---- AVAILABLE DATA

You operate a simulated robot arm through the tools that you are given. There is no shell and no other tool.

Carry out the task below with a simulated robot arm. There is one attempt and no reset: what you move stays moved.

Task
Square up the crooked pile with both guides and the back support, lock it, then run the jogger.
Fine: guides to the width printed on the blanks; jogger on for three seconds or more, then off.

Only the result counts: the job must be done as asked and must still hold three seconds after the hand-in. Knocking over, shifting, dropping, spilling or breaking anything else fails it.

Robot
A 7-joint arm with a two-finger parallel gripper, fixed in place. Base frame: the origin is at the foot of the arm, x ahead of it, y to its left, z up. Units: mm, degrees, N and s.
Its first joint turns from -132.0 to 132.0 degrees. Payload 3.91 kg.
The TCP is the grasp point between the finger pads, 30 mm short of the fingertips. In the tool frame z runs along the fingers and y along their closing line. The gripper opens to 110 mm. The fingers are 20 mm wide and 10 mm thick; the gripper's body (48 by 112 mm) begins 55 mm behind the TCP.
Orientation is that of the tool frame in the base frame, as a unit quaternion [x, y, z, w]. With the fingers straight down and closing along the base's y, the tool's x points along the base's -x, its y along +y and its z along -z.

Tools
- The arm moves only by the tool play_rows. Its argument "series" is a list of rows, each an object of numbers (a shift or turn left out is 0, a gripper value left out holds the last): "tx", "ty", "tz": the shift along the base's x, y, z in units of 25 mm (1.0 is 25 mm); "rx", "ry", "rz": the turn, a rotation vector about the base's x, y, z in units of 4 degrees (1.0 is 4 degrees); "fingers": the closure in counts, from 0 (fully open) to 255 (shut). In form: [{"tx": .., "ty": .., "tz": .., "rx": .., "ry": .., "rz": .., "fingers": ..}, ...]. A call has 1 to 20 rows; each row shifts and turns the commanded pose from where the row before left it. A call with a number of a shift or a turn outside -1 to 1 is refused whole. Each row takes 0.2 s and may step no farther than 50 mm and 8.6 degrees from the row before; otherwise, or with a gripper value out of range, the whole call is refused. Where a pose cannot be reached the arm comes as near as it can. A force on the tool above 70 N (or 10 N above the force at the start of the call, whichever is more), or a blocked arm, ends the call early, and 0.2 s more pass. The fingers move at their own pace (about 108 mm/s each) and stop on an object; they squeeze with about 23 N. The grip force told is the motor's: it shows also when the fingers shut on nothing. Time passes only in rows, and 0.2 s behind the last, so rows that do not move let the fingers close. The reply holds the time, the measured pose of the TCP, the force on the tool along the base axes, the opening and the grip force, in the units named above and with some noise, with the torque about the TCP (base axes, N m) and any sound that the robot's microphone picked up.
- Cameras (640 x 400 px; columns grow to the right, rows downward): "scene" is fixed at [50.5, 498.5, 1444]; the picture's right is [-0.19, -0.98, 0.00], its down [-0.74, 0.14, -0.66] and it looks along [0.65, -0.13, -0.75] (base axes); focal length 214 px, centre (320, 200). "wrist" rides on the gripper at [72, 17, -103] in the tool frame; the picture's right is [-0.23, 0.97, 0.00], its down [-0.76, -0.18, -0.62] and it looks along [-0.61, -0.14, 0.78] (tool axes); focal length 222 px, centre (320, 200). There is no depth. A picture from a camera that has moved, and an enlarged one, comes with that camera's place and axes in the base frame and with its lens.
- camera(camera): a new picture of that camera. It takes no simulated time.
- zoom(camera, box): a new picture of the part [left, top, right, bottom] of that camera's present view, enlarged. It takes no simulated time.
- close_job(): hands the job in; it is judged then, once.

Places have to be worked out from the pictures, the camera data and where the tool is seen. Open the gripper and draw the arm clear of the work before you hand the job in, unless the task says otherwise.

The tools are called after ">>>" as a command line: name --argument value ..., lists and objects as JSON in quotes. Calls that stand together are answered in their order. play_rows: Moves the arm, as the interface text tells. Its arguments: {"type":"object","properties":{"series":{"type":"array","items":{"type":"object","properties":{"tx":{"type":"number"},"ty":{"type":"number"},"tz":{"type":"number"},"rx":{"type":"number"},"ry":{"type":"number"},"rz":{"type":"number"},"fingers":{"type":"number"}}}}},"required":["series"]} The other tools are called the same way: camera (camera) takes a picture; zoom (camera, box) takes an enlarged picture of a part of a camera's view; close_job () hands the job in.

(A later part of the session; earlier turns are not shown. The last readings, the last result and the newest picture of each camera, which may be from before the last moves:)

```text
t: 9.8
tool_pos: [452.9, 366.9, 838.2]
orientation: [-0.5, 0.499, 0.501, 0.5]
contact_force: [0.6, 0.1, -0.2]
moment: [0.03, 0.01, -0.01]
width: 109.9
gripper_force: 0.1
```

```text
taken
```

--------
---- SUPPLIED TEXT

There's some weirdness with the 'stage' count.

In the writing and VRM close up you speak of 16 stages or 8 phases, but the Asus spec at the front talks about the CPU having 18 stages(I refuse to endorse their chosen 'phrasing').

Also I would really appreciate it being pointed out right away, not the free pass until the vcore section.

Beyond that...

It's a great review, disappointing that the external module needs two micro-usb to connect. That VRM sink looks capable and covered in nice fins, but they killed the performance with that covering... Form killing function right there.

Oh, could it be possible to measure temps from the backside of the PCB under the VRM?

Nice review despite my VRM snobbery... LoL
 
Buying products such as this only encourages stupid pricing across all segments in the coming not so distant future.


Avoid.
 
The "thank you" card is ASUS thanking you for being enough of a sucker to pay $750 for this overpriced tat.
 
too bad for all intents and purposes it's basically impossible to find the 10980xe and its neighboring SKUs
 
Ouch. It looks like a really nice board but it sucks to be buying x299 these days. I mean, what is the point of making anything new for x299 in the last 2 years?

--------

(WHAT IS ASKED)
[a] Reproduce the wording of the supplied text between "Also I would" and "under the VRM?", with both ends included.
[b] Copy out exactly the lines running from the one with "Only the result" to the one with "Its first joint", including both ends, and nothing more.

(RESPONSE LIST)
[a]
Also I would really appreciate it being pointed out right away, not the free pass until the vcore section.

Beyond that...

It's a great review, disappointing that the external module needs two micro-usb to connect. That VRM sink looks capable and covered in nice fins, but they killed the performance with that covering... Form killing function right there.

Oh, could it be possible to measure temps from the backside of the PCB under the VRM?

[b]
Only the result counts: the job must be done as asked and must still hold three seconds after the hand-in. Knocking over, shifting, dropping, spilling or breaking anything else fails it.

Robot
A 7-joint arm with a two-finger parallel gripper, fixed in place. Base frame: the origin is at the foot of the arm, x ahead of it, y to its left, z up. Units: mm, degrees, N and s.
Its first joint turns from -132.0 to 132.0 degrees. Payload 3.91 kg.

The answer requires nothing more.